- **Recorded information**
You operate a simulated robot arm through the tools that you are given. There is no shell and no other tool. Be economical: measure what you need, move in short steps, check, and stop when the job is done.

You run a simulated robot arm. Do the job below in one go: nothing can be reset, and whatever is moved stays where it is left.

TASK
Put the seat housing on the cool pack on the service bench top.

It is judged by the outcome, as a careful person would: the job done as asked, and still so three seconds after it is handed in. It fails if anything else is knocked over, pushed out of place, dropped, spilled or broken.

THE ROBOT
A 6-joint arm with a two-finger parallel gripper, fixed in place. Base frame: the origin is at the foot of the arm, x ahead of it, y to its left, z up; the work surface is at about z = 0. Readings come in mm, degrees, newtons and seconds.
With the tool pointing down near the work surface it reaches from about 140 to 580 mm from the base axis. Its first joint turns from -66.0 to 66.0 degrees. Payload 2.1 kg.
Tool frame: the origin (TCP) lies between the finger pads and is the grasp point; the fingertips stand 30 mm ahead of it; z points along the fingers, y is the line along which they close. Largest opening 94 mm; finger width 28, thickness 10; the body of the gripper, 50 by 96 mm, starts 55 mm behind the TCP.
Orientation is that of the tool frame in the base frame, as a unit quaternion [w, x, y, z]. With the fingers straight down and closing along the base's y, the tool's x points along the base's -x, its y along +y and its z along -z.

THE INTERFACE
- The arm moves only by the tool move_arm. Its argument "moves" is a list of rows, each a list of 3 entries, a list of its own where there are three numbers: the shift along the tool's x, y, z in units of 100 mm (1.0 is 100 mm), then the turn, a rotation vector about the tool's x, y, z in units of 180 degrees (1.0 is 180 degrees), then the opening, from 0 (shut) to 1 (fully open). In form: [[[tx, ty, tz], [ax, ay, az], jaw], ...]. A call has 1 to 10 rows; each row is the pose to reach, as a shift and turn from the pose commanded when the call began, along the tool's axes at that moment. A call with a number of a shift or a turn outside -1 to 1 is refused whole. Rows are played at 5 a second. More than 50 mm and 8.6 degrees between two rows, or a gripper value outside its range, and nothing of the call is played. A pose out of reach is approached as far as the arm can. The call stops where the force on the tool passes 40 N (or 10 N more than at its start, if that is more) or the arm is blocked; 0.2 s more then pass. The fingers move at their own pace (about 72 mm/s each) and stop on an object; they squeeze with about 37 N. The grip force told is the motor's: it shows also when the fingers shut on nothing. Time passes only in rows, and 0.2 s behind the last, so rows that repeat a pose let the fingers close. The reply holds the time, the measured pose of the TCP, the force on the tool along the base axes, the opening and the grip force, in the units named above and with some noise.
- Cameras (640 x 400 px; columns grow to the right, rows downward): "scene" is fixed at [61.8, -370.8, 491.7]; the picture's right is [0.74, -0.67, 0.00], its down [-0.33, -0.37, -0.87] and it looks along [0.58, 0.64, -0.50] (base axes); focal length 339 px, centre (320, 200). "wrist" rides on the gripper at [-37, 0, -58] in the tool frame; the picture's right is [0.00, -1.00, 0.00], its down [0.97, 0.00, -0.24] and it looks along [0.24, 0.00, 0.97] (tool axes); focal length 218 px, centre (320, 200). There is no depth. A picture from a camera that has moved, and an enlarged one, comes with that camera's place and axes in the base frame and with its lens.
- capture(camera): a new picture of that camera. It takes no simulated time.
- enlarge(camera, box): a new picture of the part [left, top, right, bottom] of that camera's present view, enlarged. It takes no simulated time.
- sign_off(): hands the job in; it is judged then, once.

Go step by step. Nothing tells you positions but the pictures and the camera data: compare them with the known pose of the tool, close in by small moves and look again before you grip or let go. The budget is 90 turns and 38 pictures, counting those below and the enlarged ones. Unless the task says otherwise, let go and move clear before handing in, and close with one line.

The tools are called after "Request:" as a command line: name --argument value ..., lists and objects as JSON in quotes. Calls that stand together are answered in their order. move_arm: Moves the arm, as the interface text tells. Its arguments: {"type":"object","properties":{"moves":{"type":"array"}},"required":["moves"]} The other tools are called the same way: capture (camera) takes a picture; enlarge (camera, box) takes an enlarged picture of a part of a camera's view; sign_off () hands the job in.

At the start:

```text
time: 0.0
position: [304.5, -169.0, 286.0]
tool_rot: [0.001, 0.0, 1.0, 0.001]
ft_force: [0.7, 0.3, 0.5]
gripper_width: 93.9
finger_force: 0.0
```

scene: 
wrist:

- **Directive**
Return all the data exactly as given.

- **The output**
You operate a simulated robot arm through the tools that you are given. There is no shell and no other tool. Be economical: measure what you need, move in short steps, check, and stop when the job is done.

You run a simulated robot arm. Do the job below in one go: nothing can be reset, and whatever is moved stays where it is left.

TASK
Put the seat housing on the cool pack on the service bench top.

It is judged by the outcome, as a careful person would: the job done as asked, and still so three seconds after it is handed in. It fails if anything else is knocked over, pushed out of place, dropped, spilled or broken.

THE ROBOT
A 6-joint arm with a two-finger parallel gripper, fixed in place. Base frame: the origin is at the foot of the arm, x ahead of it, y to its left, z up; the work surface is at about z = 0. Readings come in mm, degrees, newtons and seconds.
With the tool pointing down near the work surface it reaches from about 140 to 580 mm from the base axis. Its first joint turns from -66.0 to 66.0 degrees. Payload 2.1 kg.
Tool frame: the origin (TCP) lies between the finger pads and is the grasp point; the fingertips stand 30 mm ahead of it; z points along the fingers, y is the line along which they close. Largest opening 94 mm; finger width 28, thickness 10; the body of the gripper, 50 by 96 mm, starts 55 mm behind the TCP.
Orientation is that of the tool frame in the base frame, as a unit quaternion [w, x, y, z]. With the fingers straight down and closing along the base's y, the tool's x points along the base's -x, its y along +y and its z along -z.

THE INTERFACE
- The arm moves only by the tool move_arm. Its argument "moves" is a list of rows, each a list of 3 entries, a list of its own where there are three numbers: the shift along the tool's x, y, z in units of 100 mm (1.0 is 100 mm), then the turn, a rotation vector about the tool's x, y, z in units of 180 degrees (1.0 is 180 degrees), then the opening, from 0 (shut) to 1 (fully open). In form: [[[tx, ty, tz], [ax, ay, az], jaw], ...]. A call has 1 to 10 rows; each row is the pose to reach, as a shift and turn from the pose commanded when the call began, along the tool's axes at that moment. A call with a number of a shift or a turn outside -1 to 1 is refused whole. Rows are played at 5 a second. More than 50 mm and 8.6 degrees between two rows, or a gripper value outside its range, and nothing of the call is played. A pose out of reach is approached as far as the arm can. The call stops where the force on the tool passes 40 N (or 10 N more than at its start, if that is more) or the arm is blocked; 0.2 s more then pass. The fingers move at their own pace (about 72 mm/s each) and stop on an object; they squeeze with about 37 N. The grip force told is the motor's: it shows also when the fingers shut on nothing. Time passes only in rows, and 0.2 s behind the last, so rows that repeat a pose let the fingers close. The reply holds the time, the measured pose of the TCP, the force on the tool along the base axes, the opening and the grip force, in the units named above and with some noise.
- Cameras (640 x 400 px; columns grow to the right, rows downward): "scene" is fixed at [61.8, -370.8, 491.7]; the picture's right is [0.74, -0.67, 0.00], its down [-0.33, -0.37, -0.87] and it looks along [0.58, 0.64, -0.50] (base axes); focal length 339 px, centre (320, 200). "wrist" rides on the gripper at [-37, 0, -58] in the tool frame; the picture's right is [0.00, -1.00, 0.00], its down [0.97, 0.00, -0.24] and it looks along [0.24, 0.00, 0.97] (tool axes); focal length 218 px, centre (320, 200). There is no depth. A picture from a camera that has moved, and an enlarged one, comes with that camera's place and axes in the base frame and with its lens.
- capture(camera): a new picture of that camera. It takes no simulated time.
- enlarge(camera, box): a new picture of the part [left, top, right, bottom] of that camera's present view, enlarged. It takes no simulated time.
- sign_off(): hands the job in; it is judged then, once.

Go step by step. Nothing tells you positions but the pictures and the camera data: compare them with the known pose of the tool, close in by small moves and look again before you grip or let go. The budget is 90 turns and 38 pictures, counting those below and the enlarged ones. Unless the task says otherwise, let go and move clear before handing in, and close with one line.

The tools are called after "Request:" as a command line: name --argument value ..., lists and objects as JSON in quotes. Calls that stand together are answered in their order. move_arm: Moves the arm, as the interface text tells. Its arguments: {"type":"object","properties":{"moves":{"type":"array"}},"required":["moves"]} The other tools are called the same way: capture (camera) takes a picture; enlarge (camera, box) takes an enlarged picture of a part of a camera's view; sign_off () hands the job in.

At the start:

```text
time: 0.0
position: [304.5, -169.0, 286.0]
tool_rot: [0.001, 0.0, 1.0, 0.001]
ft_force: [0.7, 0.3, 0.5]
gripper_width: 93.9
finger_force: 0.0
```

scene: 
wrist:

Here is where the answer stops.